▶ _TEXT PASSAGE_:
There are many myths about PSHE. Some say it would mean sex lessons for five year-olds. It would not. Learning about growing up should start in primary school and focus on empathy, respect for self and others, diversity, understanding relationships with family and friends, looking after yourself and being healthy.
Some say that SRE does not work and that it encourages early sexual experimentation. This is not true either. There is good international evidence that SRE, particularly when linked with contraceptive services, can have an impact on young people’s knowledge and attitudes, delay sexual activity and reduce pregnancy rates. In countries where it is taught well, the rate of teenage pregnancy is much lower than it is here. The Minister herself, in her letter to the noble Baroness, Lady Verma, of 24 March, referred to this research. She said that two-thirds of the curriculum-based sex education programmes that were considered had positive effects on teenage sexual behaviour by either delaying the initiation of sex, increasing contraceptive use or both. Nearly all the programmes that were studied had a beneficial impact on young people’s confidence to say no to unwanted sex. They were also shown to improve knowledge and communication with parents.
Some say that SRE will make children lose their innocence. No, it will not. Children need it not only to answer their questions but also to provide balance to the range of often misleading and inappropriate messages about sex in the media. Good-quality SRE provides children with factually correct information and helps them to challenge and be critical of the media.
Children have a right to all this information under the UN Convention on the Rights of the Child. The Minister herself emphasised this in two references in her letter of 24 March. Responding to the Second Reading debate on the rights of parents to withdraw their children, she said:
“Parental rights exist for the protection of the child, not to serve the interests of the parent. The most fundamental and important aspect of the convention protocol, to which the noble Lord, Lord Alton, referred, is that a child has a right not to be denied education. The European Court has consistently held that respect for parental philosophical and religious convictions is a secondary consideration and not a trump card”.
Later in the same letter she said:
“With the greatest respect to them, parental rights do not and should not take precedence over those of children themselves”—
a point that was made very eloquently by the noble Baroness, Lady Deech. I agree with the Minister’s words.
This brings me to address the attempt by the noble Lord, Lord Morrow, to raise the age up to which parents may withdraw the child to 16 years. Evidence shows that there is widespread support for abolishing the right of parental withdrawal or lowering, rather than raising, the age at which parents can withdraw their child from SRE. A recent nationally representative poll found that the majority of parents believe that the right of withdrawal should either be removed or cease when the child is 11 years old. In the England submission to the UN Committee on the Rights of the Child in 2008, more than 100 non-governmental organisations endorsed a report recommending that the Government should remove the right of parents to withdraw their child from SRE in school.
The right of parental withdrawal is a relatively modern provision, introduced through the Education Act 1993 and later consolidated in Section 405 of the Education Act 1996. It currently affects any child or young person up to the age of 19 but the Conservatives would like to make it 16. This is nonsense. It would mean that a young person had no right to any SRE until they reached the legal age of consent. This ignores the reality of children’s lives. Each year in England and Wales about 300 children under the age of 13 become pregnant. They become pregnant—in case I need to spell it out—because they have sex without any protection.

▶ _TASK_: Supply the part of the text passage that comes after its last sentence.

▶ _GIVEN MATERIAL_:
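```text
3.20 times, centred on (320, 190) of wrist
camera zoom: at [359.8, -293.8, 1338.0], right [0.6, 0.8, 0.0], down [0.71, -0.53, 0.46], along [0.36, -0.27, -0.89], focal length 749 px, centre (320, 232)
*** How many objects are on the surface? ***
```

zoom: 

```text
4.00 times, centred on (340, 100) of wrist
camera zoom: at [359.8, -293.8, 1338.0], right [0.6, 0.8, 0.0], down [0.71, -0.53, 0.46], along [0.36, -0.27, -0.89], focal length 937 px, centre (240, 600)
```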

▶ _RESPONSE TO THE EXERCISE_:
I hope that the noble Baroness will forgive me but the Companion is quite clear that length of speeches for opening debates such as this one should be limited to 20 minutes, and we are now into the 21st minute. I hope that she can conclude shortly.
I point out to the noble Lord that this is our only opportunity to debate this subject in any depth. We on these Benches object very strongly to the way in which this has been dealt with by the other two Front Benches. We have a right to put our case. If we are not able to do so in private discussions with the other parties then we have to do it here. The Government have forced us to do this.
Since 2002, there have been more than 63,000 pregnancies among under-16s so it is clear that many young people do not have information, access to help and advice or the self-confidence to take precautions or to say no. International human rights obligations towards children and young people are clear: the parental right of withdrawal is unnecessary and should be repealed altogether.
With respect to the Minister, I shall cut out one page of my speech.
I am dismayed at the betrayal of children that is apparent in the way in which the Government have caved in to the Conservatives on this matter. As I said earlier, that was unnecessary. We on these Benches would have supported the retention of Clauses 11 to 14 in the Bill, despite their imperfections. They are throwing away children’s chances to be informed, healthy and safe. The next time a 10 year-old becomes pregnant; the next time a child is sexually abused by an adult because she had not been given the chance to develop the self-confidence to resist and to seek help; the next time a mother and her child are violently abused by a man who never had any education about the right way in which to treat and respect others; the next time any one of those things is in the news, I hope that noble Lords on the government and Conservative Benches will reflect that they had a chance to do something about it and they did nothing. I will not do nothing in the face of these threats to our children. I shall seek the opinion of the House when the time comes.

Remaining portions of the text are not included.